WRITTEN INSTRUCTION> Go on with the selection that begins "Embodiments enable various" from its last line.

SELECTION>
<<<<

Embodiments enable various functions, including: (a) Enabling a local build system (that orchestrates a remote build) to translate a first file system path of a first platform (e.g., Microsoft® Windows®) to a second file system path of a second platform (e.g., Apple Mac®) prior to issuing a remote build at the second platform. This may include a report of warnings of any inconsistencies between the remote build environment and the local environment (e.g., a warning a user added a Mac® folder to INCLUDE path that does not have a Windows® equivalent); (b) enabling a remote build output collection to translate remote file system paths back to local file system paths to allow users to easily correlate any errors with their source code; and (c) enabling intelligent assistance to use the local file system paths and report errors when inconsistencies arise between the remote build environment and the local build environment.
Embodiments are described in the following sections. For instance, exemplary systems for mapping build information between local and remote file systems are described in the next subsection, followed a subsection providing exemplary process embodiments for mapping build information between local and remote file systems. Furthermore, example embodiments for local-to-local and remote-to-remote mappings of build information, an illustrative example of the mapping of build information between disparate platforms (e.g., Microsoft® Windows® machine to/from an Apple Mac® machine), and exemplary development applications configured for the mapping of build information are described in subsequent subsections.
A. Exemplary System Embodiments for the Mapping of Build Information
Embodiments may be implemented in various ways. For instance, FIG. 1 shows a software development system 100 configured to enable mapping between local and remote build environments, according to an example embodiment. As shown in FIG. 1, system 100 includes a master computing device 102 and a client computing device 104. Master computing device 102 includes a development application 106 and storage 120, and client computing device 104 includes an agent 110, a compiler 112, and storage 128. Development application 106 includes a build translator 108 and/or agent 110 includes a build translator 114. Storage 120 stores a first file system 122 that includes one or more folders 124, which store one or more files 126. Storage 128 stores a second file system 130 that includes one or more folders 132, which store one or more files 134. System 100 is further described as follows.

>>>>

MATERIAL PROVIDED>
<<<<

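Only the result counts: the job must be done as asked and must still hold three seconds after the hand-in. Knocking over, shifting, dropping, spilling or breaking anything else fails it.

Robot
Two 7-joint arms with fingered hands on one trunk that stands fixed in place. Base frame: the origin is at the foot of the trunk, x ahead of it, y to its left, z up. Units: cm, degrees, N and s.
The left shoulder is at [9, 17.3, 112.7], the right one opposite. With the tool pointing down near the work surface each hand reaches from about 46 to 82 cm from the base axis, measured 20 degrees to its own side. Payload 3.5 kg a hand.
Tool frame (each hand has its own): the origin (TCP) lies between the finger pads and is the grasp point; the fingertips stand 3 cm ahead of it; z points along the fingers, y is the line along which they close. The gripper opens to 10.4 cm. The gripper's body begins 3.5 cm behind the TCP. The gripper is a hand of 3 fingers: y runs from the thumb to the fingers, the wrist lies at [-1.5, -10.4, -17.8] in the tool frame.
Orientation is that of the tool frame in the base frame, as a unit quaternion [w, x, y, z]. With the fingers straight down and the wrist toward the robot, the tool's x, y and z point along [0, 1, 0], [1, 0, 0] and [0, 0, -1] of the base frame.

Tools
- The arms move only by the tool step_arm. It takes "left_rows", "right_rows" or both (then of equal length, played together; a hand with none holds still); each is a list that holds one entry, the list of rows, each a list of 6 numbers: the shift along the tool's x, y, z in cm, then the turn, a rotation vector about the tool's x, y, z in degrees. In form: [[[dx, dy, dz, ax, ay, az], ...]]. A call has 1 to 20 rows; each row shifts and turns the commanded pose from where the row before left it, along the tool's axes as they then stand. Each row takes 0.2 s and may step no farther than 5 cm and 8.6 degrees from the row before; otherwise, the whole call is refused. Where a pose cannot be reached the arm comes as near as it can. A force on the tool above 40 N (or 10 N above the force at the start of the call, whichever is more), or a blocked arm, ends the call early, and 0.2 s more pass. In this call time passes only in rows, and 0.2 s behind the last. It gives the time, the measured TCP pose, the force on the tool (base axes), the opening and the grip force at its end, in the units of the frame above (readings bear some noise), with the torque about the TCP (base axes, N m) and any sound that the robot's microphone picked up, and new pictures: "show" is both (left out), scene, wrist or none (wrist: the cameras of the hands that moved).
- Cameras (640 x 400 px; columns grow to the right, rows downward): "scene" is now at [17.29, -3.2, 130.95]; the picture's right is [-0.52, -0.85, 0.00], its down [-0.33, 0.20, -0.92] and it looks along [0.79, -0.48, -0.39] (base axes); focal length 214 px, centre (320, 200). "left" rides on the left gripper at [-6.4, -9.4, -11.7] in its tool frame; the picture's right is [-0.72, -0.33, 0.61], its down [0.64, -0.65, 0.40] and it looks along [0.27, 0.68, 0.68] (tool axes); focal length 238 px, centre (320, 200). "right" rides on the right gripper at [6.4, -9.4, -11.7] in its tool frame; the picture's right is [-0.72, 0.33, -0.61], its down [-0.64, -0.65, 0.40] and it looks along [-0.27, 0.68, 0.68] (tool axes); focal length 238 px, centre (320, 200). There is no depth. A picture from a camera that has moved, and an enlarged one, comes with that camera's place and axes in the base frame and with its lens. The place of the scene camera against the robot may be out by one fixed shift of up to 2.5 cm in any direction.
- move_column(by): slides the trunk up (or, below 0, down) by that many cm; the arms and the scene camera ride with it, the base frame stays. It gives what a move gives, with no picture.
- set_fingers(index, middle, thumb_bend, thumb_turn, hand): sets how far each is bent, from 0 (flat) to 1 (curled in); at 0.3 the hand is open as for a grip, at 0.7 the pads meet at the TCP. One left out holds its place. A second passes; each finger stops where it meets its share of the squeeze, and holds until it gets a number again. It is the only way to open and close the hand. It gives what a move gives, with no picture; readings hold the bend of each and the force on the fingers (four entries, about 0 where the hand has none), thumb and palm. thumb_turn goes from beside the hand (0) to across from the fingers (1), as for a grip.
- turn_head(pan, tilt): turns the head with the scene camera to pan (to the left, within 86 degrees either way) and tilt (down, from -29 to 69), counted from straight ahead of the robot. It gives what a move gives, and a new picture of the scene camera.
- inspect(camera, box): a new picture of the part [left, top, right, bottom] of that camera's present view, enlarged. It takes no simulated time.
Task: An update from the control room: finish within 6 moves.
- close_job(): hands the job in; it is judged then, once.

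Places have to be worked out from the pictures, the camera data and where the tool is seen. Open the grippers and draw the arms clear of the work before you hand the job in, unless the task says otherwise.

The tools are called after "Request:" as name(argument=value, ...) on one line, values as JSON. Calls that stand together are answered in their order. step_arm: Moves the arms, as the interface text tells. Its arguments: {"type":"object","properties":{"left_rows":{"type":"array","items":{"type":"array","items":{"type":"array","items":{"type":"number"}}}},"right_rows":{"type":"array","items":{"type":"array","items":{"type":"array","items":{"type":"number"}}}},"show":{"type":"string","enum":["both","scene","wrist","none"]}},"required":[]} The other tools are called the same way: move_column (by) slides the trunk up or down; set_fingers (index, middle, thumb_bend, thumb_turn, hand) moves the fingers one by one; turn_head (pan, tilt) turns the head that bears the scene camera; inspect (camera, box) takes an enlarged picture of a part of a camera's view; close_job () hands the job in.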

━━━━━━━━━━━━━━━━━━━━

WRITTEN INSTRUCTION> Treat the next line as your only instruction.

>>>>

ANSWER>
Master computing device 102 is considered a “local” or master computing device with respect to the development of program code, and client computing device 104 is considered a “remote,” client, or slave computing device with respect to the development of program code in association with master computing device 102.
Development application 106 of master computing device 102 enables a user, or “developer,” to develop source code (program code; software) in the form of mobile or desktop programs, applications, apps, etc. Development application 106 may enable the user to enter and edit source code, to compile the source code, to debug the source code, etc. Development application 106 enables the source code under development to be directed to more than one type of platform. For instance, the source code may be directed to more than one type of operating system (OS), such as one or more of Microsoft® Windows®, Apple OSX™, Linux, and/or Google Android™, and/or more than one version of a same operating system (OS), such as one or more of Microsoft® Windows® 7, Microsoft® Windows® 8, and/or Microsoft® Windows® 10.
In embodiments, development application 106 at master computing device 102 communicates with one or more agents at other computing devices, such as agent 110 at client computing device 104. Development application 106 communicates with agent 110 to cause a build to be performed at client computing device 104 on program code. The build at client computing device 104 may be performed during the process of developing an application to operate on client computing device 104, which may have differences from master computing device 102 (e.g., different device type, different OS, different OS version, etc.).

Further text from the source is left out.